Intentional AI Spotlight: Jonathan Leong on finance at the speed of feedback

Stories of AI at OSU

By Demian Hommel, CTL AI in Teaching and Learning Fellow in partnership with the AI Literacy Center

As part of the Intentional AI @ OSU series, I sat down with Jonathan Leong, an instructor in finance at the Oregon State University College of Business. In the high-stakes world of finance, Jonathan has found that generative AI is not just a tool for efficiency, but also a bridge to better student support in the asynchronous Ecampus environment.

Jonathan’s approach is defined by targeted automation: using AI to handle the grunt work and foundational questions so that both he and his students can focus on high-level financial analysis.

The challenge: The 24/7 support gap

In the asynchronous environment of Ecampus, students often work late at night or on weekends when an instructor isn’t immediately available. In a technical field like finance, hitting a wall on a Week 3 module can stall a student’s entire progress. Additionally, creating the complex, data-rich scenarios required for portfolio management — tasks that often take a week of manual labor — presented a significant hurdle to providing fresh, relevant content every term.

The innovation: Modular chatbots and 50-page simulations

Jonathan addressed these challenges by building specific, restricted AI assistants and leveraging high-level scenario generation:

  • The modular 24/7 TA: Jonathan creates custom chatbots “fed” only with specific course materials, such as a single week’s module or a discrete set of problems. By restricting the AI’s context, he minimizes hallucinations and provides students with a high-accuracy assistant that can guide them through calculations and “easy questions” when he is offline.
  • High-stakes scenario generation: For his portfolio management class, Jonathan used Google Gemini to transform a three-page data set into a comprehensive, 50-page financial simulation. This allowed him to present students with complex, realistic scenarios that would have previously taken him a week to draft manually.
  • Administrative scaffolding: Jonathan uses AI to generate initial slide deck outlines and to rewrite multiple-choice question variables each term. This ensures academic integrity across different sections without becoming an overwhelming administrative burden.
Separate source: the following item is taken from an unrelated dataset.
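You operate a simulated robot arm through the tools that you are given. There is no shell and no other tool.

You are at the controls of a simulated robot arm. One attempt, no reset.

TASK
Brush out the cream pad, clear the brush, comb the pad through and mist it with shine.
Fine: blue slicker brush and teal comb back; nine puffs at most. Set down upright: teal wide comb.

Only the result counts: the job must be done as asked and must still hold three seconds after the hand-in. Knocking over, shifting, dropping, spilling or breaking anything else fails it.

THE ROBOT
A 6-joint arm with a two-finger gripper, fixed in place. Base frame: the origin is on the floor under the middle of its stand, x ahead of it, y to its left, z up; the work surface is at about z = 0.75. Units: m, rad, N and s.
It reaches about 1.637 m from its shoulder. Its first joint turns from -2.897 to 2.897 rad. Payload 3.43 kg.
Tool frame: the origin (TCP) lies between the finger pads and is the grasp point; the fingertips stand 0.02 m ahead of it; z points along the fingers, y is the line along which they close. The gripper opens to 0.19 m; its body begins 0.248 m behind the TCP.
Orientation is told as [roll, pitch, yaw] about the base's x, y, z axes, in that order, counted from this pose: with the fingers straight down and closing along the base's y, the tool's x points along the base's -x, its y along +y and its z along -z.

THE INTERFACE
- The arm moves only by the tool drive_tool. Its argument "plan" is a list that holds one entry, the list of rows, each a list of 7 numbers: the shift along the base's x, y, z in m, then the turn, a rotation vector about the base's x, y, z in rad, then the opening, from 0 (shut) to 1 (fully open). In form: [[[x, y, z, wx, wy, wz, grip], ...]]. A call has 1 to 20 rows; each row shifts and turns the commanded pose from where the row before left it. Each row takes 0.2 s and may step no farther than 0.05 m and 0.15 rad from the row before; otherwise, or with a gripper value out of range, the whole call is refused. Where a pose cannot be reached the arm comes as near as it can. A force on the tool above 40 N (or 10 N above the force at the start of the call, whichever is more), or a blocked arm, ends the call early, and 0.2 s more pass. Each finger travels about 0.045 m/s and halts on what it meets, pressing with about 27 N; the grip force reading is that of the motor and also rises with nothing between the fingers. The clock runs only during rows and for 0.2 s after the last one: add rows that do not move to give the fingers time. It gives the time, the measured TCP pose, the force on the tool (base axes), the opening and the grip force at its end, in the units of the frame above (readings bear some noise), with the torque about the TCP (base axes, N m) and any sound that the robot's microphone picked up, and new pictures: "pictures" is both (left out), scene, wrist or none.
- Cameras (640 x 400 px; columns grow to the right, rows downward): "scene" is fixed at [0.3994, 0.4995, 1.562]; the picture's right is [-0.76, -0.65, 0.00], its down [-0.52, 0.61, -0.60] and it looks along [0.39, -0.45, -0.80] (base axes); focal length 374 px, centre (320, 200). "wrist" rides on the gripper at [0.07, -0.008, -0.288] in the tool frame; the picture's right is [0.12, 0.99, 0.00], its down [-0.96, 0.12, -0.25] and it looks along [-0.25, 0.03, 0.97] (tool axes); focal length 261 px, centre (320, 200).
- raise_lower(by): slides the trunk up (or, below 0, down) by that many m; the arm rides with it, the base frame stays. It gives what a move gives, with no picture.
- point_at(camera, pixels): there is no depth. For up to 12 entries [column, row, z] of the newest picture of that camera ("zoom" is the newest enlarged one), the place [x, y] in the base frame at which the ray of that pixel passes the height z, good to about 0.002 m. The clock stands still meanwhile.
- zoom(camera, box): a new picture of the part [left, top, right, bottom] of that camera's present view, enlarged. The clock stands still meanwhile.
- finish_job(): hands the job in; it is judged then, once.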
Reflection: The “expert-in-the-loop” requirement

Jonathan is quick to remind his students that AI is an “ingestion engine,” not a creator. He compares the technology to a friend who “lies to you 10% of the time.” While AI can handle calculus, it often struggles with the specific logic of spreadsheets, probability, and statistics unless the parameters are perfectly defined.

It’s about eliminating the grunt work. If I can have a tool that helps me conceptualize and present ideas faster, that’s a useful skill. But you still need the foundational knowledge to know when the output is complete garbage. — Jonathan Leong

Key advice for faculty

  • Prioritize the “expert-in-the-loop”: Teach students that AI is an “ingestion engine” that requires a human verifier. Frame it as a “friend who lies 10% of the time.” If students don’t have the foundational skills to judge the output, they risk accepting financial models that are “complete garbage”.
  • Reclaim the “instructional 20%”: Use generative AI to automate the administrative grunt work of teaching such as drafting slide deck outlines, rewriting multiple-choice question variables, or organizing resource lists. Automating these logistical burdens can shave 20–30% off instructional prep time, allowing you to focus on high-impact student engagement.
  • Teach debugging over execution: In a professional world where AI handles low-level analyst tasks, shift your instruction toward logic and troubleshooting. For example, when using AI for coding in Python or building financial models, focus on teaching students how to identify and debug the AI’s inevitable errors rather than just generating a final answer.
  • Counter AI fatigue with high-value scenarios: Students may become discouraged by AI hallucinations and stop using the tools altogether. Counter this fatigue by demonstrating high-level applications, like turning a three-page data set into a massive 50-page financial simulation, that show the technology’s power to handle complex scale beyond simple Q&A.

Demian Hommel.

About the Author: Demian Hommel is a professor of geography and environmental science in the College of Earth, Ocean, and Atmospheric Sciences and is an AI in Teaching and Learning Fellow with the OSU Center for Teaching and Learning. When he isn’t exploring the societal and environmental impacts of AI, you can find him DJing under the alias Dr. Gonzo or trying to graft citrus trees in his greenhouse.


Top image generated with Microsoft Copilot.